··· SELECTED TEXT ···
Nel centro di Arborea (Campidano di Oristano) il veneto, trapiantato negli anni trenta del Novecento dagli immigrati veneti giunti a colonizzare il territorio ivi concesso dalle politiche fasciste, è oggigiorno in regresso, soppiantato sia dal sardo sia dall'italiano. Anche nella frazione algherese di Fertilia sono predominanti, accanto all'italiano, dialetti di tale famiglia (anch'essi in netto regresso) introdotti nell'immediato dopoguerra da gruppi di profughi istriani su un preesistente sostrato ferrarese.
Un discorso a parte va fatto per i due idiomi parlati nell'estremo nord dell'isola, linguisticamente gravitanti sulla Corsica e quindi la Toscana: l'uno a nord-est, sviluppatosi da una varietà del toscano (il còrso meridionale) e l'altro a nord-ovest, influenzato dal toscano/corso e genovese. Francesco Cetti, che per primo, come si è detto, operò la classificazione bipartita del sardo, aveva reputato l'idioma sardo-corso «che si parla in Sassari, Castelsardo e Tempio» come «straniero» e «non nazionale» (ovvero, "non sardo") al pari del dialetto catalano di Alghero, giacché sarebbe a suo dire «un dialetto italiano, assai più toscano, che non la maggior parte de’ medesimi dialetti d'Italia». La maggior parte degli studiosi li considera infatti come parlate geograficamente sarde ma tipologicamente facenti parte, assieme al corso, del sistema linguistico italiano per sintassi, grammatica e in buona parte anche lessico.
Secoli di contiguità hanno fatto sì che tra gli idiomi sardo-corsi, afferenti all'area italiana, e la lingua sarda vi fossero reciproche influenze sia fonetico-sintattiche sia lessicali, senza però comportarne l'annullamento delle differenze fondamentali tra i due sistemi linguistici. Nello specifico, i cosiddetti idiomi sardo-corsi sono:
il gallurese, parlato nella parte nord-orientale dell'isola, è di fatto una varietà del còrso meridionale. L'idioma sorse verosimilmente a seguito dei notevoli flussi migratori che, procedenti dalla Corsica, investirono la Gallura dalla seconda metà circa del XIV secolo o, secondo altri, invece, a partire dal XVI secolo. La causa di tali flussi andrebbe ricercata nello spopolamento della regione dovuto a pestilenze, incursioni e incendi.
il turritano o sassarese, parlato a Sassari, Porto Torres, Sorso, Castelsardo e nei loro dintorni, ebbe invece origine più antica (XII-XIII secolo). Esso conserva grammatica e struttura di base corso-toscana a riprova della sua origine comunale e mercantile, ma presenta profonde influenze del sardo logudorese in lessico e fonetica, oltre a quelle minori del ligure, del catalano e dello spagnolo.
···
WHAT TO WORK ON:
[1] What does the selected text say from "il turritano o" through "e dello spagnolo."? Give the exact wording.
[2] Write the next part of the selected text, the one that starts with "Nel centro di".
··· DATASET EXTRACT ···
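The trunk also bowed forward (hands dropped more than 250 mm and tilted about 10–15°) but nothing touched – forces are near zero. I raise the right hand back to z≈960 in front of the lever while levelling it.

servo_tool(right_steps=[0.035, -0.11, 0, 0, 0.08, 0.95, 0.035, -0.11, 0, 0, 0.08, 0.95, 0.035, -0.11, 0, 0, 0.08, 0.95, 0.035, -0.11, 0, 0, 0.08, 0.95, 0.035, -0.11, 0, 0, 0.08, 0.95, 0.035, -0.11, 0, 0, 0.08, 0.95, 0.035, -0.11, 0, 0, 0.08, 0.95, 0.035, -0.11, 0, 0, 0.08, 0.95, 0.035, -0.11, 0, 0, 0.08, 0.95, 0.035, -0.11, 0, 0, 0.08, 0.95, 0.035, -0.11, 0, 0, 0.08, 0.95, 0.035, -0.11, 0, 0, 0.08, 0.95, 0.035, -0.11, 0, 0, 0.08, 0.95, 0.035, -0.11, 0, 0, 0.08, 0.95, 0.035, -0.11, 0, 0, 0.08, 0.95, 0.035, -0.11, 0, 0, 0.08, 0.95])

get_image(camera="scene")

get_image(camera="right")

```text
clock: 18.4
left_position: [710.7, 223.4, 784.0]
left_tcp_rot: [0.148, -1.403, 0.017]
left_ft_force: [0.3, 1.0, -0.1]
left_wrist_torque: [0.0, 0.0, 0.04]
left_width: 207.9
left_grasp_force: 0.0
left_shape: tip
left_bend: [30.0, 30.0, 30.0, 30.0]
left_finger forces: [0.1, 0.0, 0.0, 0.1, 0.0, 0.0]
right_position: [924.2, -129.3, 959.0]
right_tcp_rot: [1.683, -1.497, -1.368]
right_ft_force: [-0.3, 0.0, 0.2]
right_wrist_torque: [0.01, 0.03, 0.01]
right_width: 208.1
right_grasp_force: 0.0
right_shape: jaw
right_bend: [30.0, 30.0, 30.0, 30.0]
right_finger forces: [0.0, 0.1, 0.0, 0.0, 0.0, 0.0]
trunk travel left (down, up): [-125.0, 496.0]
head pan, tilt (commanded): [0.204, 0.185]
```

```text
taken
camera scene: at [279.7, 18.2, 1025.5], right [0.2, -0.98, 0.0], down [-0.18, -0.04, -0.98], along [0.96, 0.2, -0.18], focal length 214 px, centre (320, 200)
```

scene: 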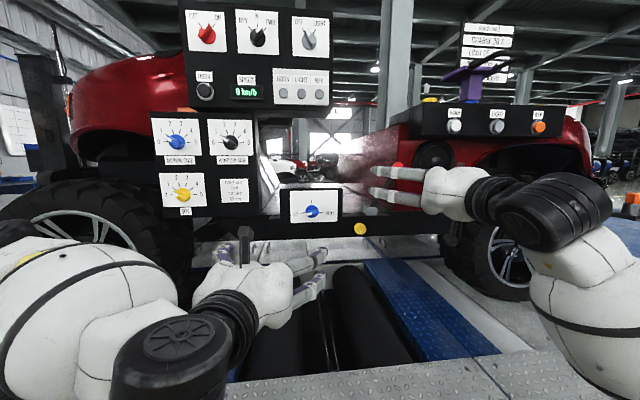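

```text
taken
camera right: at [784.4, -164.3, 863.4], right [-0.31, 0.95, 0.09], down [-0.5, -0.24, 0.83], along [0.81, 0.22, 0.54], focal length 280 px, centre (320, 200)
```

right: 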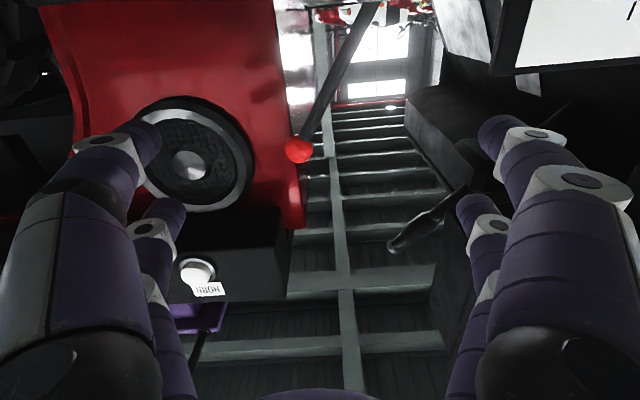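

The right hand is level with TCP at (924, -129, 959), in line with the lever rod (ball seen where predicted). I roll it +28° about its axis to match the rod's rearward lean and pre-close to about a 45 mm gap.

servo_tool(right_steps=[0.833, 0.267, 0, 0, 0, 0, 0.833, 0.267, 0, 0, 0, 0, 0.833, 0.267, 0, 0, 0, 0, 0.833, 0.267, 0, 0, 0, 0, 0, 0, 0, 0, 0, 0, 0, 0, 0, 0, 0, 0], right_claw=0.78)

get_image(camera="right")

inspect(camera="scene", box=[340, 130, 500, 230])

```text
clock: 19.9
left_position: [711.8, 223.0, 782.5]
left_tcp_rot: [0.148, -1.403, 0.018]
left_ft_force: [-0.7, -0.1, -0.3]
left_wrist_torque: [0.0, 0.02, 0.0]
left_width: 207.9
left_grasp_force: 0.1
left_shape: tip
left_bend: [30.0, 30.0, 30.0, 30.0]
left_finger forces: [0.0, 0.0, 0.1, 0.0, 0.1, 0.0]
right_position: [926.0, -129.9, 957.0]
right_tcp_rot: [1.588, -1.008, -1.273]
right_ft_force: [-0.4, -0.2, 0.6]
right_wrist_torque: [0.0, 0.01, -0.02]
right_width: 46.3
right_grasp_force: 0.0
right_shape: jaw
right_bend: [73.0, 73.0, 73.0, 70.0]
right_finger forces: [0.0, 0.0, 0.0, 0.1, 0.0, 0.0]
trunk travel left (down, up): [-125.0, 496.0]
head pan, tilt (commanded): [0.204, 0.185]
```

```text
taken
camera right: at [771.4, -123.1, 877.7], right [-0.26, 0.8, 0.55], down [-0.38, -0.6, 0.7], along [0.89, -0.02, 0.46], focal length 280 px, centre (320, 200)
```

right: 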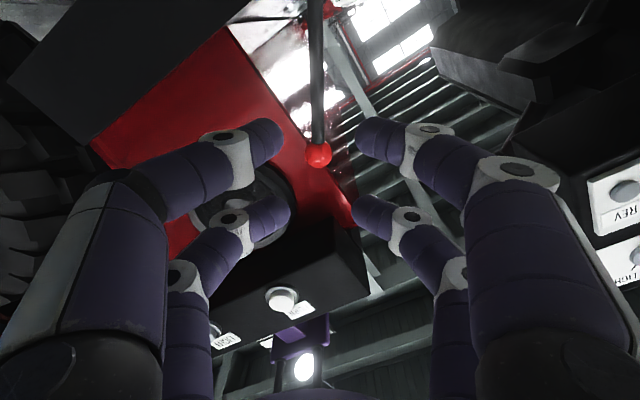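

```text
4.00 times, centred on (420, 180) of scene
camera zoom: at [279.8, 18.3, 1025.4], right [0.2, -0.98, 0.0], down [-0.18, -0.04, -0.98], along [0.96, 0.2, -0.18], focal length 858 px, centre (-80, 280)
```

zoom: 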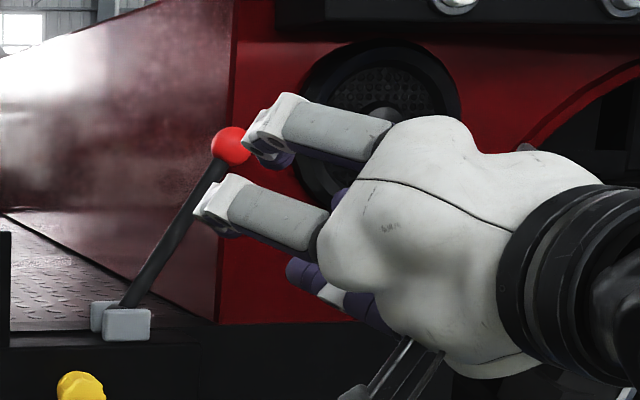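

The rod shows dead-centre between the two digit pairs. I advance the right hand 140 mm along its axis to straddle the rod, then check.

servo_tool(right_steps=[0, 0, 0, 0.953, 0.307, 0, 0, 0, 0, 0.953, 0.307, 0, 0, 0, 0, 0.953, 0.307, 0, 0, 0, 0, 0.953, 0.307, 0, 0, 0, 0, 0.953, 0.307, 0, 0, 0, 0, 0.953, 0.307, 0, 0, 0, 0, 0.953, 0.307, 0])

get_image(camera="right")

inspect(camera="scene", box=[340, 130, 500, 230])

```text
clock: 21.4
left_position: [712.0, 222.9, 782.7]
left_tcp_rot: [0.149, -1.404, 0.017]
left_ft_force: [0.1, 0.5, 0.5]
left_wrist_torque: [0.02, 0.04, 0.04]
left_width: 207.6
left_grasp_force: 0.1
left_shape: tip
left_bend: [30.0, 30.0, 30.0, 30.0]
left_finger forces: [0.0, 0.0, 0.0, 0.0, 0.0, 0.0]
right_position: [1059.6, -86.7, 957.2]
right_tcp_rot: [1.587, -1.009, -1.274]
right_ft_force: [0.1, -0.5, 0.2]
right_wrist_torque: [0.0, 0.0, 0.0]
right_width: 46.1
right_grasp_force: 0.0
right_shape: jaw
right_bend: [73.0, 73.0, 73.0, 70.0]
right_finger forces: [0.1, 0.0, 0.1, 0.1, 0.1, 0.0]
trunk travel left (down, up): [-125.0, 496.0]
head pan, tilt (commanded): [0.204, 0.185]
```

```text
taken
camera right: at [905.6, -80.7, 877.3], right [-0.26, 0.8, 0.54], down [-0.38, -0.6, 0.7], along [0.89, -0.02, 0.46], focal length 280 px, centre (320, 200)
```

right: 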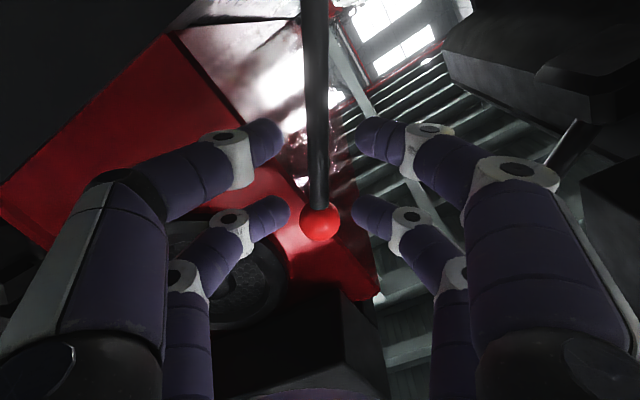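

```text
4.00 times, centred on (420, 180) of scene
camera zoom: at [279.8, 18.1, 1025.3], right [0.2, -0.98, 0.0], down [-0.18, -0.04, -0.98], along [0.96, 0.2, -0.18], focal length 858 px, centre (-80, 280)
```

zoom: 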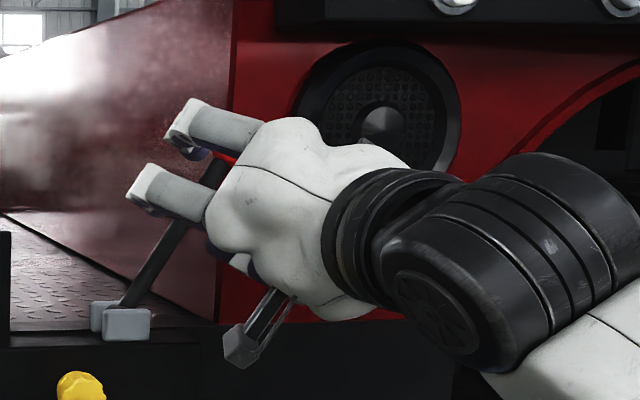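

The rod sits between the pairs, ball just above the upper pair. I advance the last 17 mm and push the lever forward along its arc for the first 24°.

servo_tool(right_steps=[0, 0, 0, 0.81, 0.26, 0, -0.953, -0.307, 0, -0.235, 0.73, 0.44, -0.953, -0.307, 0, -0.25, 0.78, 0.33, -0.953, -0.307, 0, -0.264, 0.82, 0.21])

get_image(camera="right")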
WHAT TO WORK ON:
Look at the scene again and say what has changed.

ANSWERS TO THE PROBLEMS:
···
ANSWERS TO THE PROBLEMS:
[1]
il turritano o sassarese, parlato a Sassari, Porto Torres, Sorso, Castelsardo e nei loro dintorni, ebbe invece origine più antica (XII-XIII secolo). Esso conserva grammatica e struttura di base corso-toscana a riprova della sua origine comunale e mercantile, ma presenta profonde influenze del sardo logudorese in lessico e fonetica, oltre a quelle minori del ligure, del catalano e dello spagnolo.

[2]
Nelle zone di diffusione del gallurese e del sassarese, la lingua sarda è capita dalla massima parte della popolazione (il 73,6% in Gallura e il 67,8% nel Turritano), anche se è parlata da una minoranza di locutori: il 15,1% in Gallura (senza la città di Olbia, dove la sardofonia ha un notevole rilievo, ma comprese le piccole enclavi linguistiche come Luras) e il 40,5% nel Turritano, grazie alle numerose isole linguistiche in cui i due idiomi convivono.
Competenza del sardo all'interno delle diverse aree linguistiche
La presente tavola sinottica è contenuta nel già citato rapporto di Anna Oppo (curatrice), Le Lingue dei Sardi. Una Ricerca Sociolinguistica, commissionato dalla Regione Autonoma di Sardegna alle Università di Cagliari e di Sassari.
Storia
Preistoria e storia antica
Le origini e la classificazione della lingua protosarda o paleosarda non sono al momento note con certezza. Alcuni studiosi, tra cui il linguista svizzero esperto degli elementi di sostrato Johannes Hubschmid, hanno creduto di potere riconoscere diverse stratificazioni linguistiche nella Sardegna preistorica. Queste stratificazioni, cronologicamente collocabili in un periodo molto ampio che va dall'età della pietra a quella dei metalli, mostrerebbero, a seconda delle ricostruzioni proposte dai diversi autori, similitudini con le lingue paleoispaniche (proto-basco, iberico), lingue tirseniche e l'antico ligure.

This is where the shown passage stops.